Jewish World Review Jan. 14, 2002 / 11 Shevat, 5763
They should have said...
http://www.NewsAndOpinion.com | Here are my annual fantasies about how some famous folks might have responded to the news of the year.
George W. Bush on those who thought he was too inexperienced to handle foreign policy: "Remember that amateurs built the ark. Professionals built the Titanic." Bush on his proactive policy of pre-emption: "I feel like a lion in a den of Daniels."
Vice President Dick Cheney on Saddam Hussein: "There are two theories of negotiations with Saddam Hussein on weapons of mass destruction. Neither one works."
Secretary of Defense Donald Rumsfeld on warfare before 9/11: "Remember when water balloons were the ultimate weapons?"
CIA Director George Tenet on terrorists: "Forgiveness is up to God. Our job is to arrange the meeting."
President Bush on Republican success in the midterm election: "Politicians and diapers have something in common. They should be changed regularly and for the same reason."
Bush Chief of Staff Andrew Card's motto on punctuality: "I notice that the people who are late are often so much jollier than the people who have to wait for them."
President Bush on Yasser Arafat's desire to visit the White House: "How about never? Is never good enough for you?"
Al Gore on not running for the presidency: "If at first you don't succeed, sky diving is not for you."
Critics of former President Jimmy Carter's pacifism, which included opposing the eviction of Saddam Hussein from Kuwait in 1990 as well as any current military action against Iraq: "It is desirable even in an era when the lion lies down with the lamb to take care never to assume the role of the lamb."
Saddam Hussein's policy on the return of inspectors to Iraq: "If at first you don't succeed, destroy all the evidence that you tried."
The liberals' view on going to war with Saddam Hussein: "Never get into a fight with ugly people because they have nothing to lose."
National Security Adviser Condoleezza Rice's "theory of holes" approach to foreign-policy problems: "When you are in one, stop digging."
President Bush on academic excellence: "The closest I ever got to a 4.0 college score was my blood-alcohol level."

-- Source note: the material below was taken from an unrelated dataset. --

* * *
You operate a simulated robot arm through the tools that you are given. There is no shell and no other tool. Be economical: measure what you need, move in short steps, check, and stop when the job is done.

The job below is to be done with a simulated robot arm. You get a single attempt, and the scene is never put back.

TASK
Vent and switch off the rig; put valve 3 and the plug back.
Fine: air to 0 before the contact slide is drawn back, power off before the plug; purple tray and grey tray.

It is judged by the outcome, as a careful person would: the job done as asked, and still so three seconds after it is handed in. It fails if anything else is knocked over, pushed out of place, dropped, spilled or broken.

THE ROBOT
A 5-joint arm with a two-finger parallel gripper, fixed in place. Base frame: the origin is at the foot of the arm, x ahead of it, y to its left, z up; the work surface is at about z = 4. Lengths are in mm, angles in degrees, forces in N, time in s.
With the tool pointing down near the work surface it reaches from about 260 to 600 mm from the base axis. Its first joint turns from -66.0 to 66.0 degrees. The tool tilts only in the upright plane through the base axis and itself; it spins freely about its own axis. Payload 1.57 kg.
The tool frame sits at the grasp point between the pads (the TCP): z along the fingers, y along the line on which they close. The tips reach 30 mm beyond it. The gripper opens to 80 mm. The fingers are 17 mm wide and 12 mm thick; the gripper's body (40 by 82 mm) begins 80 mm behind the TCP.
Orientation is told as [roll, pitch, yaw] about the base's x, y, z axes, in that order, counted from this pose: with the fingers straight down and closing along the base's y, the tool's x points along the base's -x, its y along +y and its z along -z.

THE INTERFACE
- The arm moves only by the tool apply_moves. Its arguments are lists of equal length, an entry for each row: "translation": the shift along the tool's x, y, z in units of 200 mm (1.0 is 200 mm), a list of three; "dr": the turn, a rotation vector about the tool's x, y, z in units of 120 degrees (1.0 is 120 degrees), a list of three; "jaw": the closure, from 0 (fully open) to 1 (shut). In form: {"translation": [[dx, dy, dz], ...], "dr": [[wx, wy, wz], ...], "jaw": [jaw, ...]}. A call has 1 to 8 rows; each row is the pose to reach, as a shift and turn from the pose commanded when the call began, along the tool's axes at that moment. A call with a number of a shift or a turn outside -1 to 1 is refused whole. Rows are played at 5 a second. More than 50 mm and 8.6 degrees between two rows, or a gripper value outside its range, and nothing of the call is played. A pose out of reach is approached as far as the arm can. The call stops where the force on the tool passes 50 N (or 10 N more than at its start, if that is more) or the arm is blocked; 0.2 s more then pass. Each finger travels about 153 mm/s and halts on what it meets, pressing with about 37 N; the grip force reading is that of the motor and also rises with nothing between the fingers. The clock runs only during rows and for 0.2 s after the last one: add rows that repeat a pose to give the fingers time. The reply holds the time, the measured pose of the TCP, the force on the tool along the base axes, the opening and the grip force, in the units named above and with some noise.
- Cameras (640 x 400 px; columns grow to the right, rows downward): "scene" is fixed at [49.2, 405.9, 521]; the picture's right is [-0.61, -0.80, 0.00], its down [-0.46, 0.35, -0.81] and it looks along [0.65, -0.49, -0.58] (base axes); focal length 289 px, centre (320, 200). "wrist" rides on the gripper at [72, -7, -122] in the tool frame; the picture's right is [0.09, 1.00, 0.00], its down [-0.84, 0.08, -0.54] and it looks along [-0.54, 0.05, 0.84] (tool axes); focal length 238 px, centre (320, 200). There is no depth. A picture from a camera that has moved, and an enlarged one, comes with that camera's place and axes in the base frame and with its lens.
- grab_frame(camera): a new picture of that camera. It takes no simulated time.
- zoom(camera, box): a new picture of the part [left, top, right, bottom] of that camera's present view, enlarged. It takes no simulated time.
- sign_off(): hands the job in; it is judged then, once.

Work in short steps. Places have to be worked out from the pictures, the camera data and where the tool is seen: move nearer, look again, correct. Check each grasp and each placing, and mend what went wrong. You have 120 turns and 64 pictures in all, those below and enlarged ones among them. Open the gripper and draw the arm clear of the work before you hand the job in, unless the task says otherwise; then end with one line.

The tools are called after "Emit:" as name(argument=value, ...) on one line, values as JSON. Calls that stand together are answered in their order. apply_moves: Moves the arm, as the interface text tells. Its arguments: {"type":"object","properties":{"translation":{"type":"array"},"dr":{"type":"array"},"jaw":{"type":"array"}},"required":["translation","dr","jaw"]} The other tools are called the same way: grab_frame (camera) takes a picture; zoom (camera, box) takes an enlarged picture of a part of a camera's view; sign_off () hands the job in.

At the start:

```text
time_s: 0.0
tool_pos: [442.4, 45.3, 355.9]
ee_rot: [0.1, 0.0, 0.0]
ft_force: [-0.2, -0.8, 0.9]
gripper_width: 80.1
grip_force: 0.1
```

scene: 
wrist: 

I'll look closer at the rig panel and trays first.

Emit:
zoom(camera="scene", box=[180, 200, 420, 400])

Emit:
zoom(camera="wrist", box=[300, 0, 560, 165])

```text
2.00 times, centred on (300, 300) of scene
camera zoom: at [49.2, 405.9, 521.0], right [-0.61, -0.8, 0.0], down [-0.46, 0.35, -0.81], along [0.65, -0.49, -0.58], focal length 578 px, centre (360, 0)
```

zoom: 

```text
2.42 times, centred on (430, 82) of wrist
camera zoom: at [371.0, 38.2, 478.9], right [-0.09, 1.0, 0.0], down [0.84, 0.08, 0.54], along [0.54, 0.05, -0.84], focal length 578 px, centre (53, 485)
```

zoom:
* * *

Gen. Tommy Franks on the brilliant success of the war in Afghanistan against the Taliban: "They said it couldn't be done, but that doesn't always work."
The Defense Department on the State Department: "a place where sound travels faster than light." The State Department on the Defense Department: "a place full of single-entendres."
The press on Trent Lott's attempts to apologize for his racially tinged comments at the 100th-birthday party for Sen. Strom Thurmond: "He got his campaign of apology off to a flying stop." And: "No one is listening until you make a mistake."
Trent Lott on his problems: "Some days you are the dog. Some days you are the hydrant."
Strom Thurmond on his 100th birthday: "I can remember when the air was clean and sex was dirty."
Treasury Secretary Paul O'Neill on his firing: "I was sworn in by a judge. I should have asked for a jury."
House Republicans on the new Democratic Minority Leader Nancy Pelosi: "She doesn't have hot flashes. She has power surges."
The public on the IRS: "Did you ever notice that if you put the word the and 'IRS' together, it spells 'theirs'?"
The commissioner of the IRS: "A fine is a tax for doing wrong. A tax is a fine for doing well."
Enronon its financial strategy: "Let's borrow money from pessimists. They don't expect it back."
The investment banking industry's definition of P/E ratios: "the percentage of investors wetting their pants as the stock market keeps crashing."
The financial service industry's definition of broker: "what my broker has made me." And of an institutional investor: "last year's investor who is now locked in a nuthouse."
On the new studies of the life of Albert Einstein: "OK, so what is the speed of dark?"
On the new motto at college football games: "Beauty is in the eye of the beer holder."
On the new holiday diet: "You can eat anything you wish, but you have to do it in front of naked, fat people."
Television talk show host John McLaughlin on his assessment of Washington politics: "Those who live by the sword get shot by those who don't."
On defunct accounting firm Arthur Andersen's view of "EBIT:" "earnings before irregularities and tampering." And of EBITDA: "earnings before I trick the damn auditor."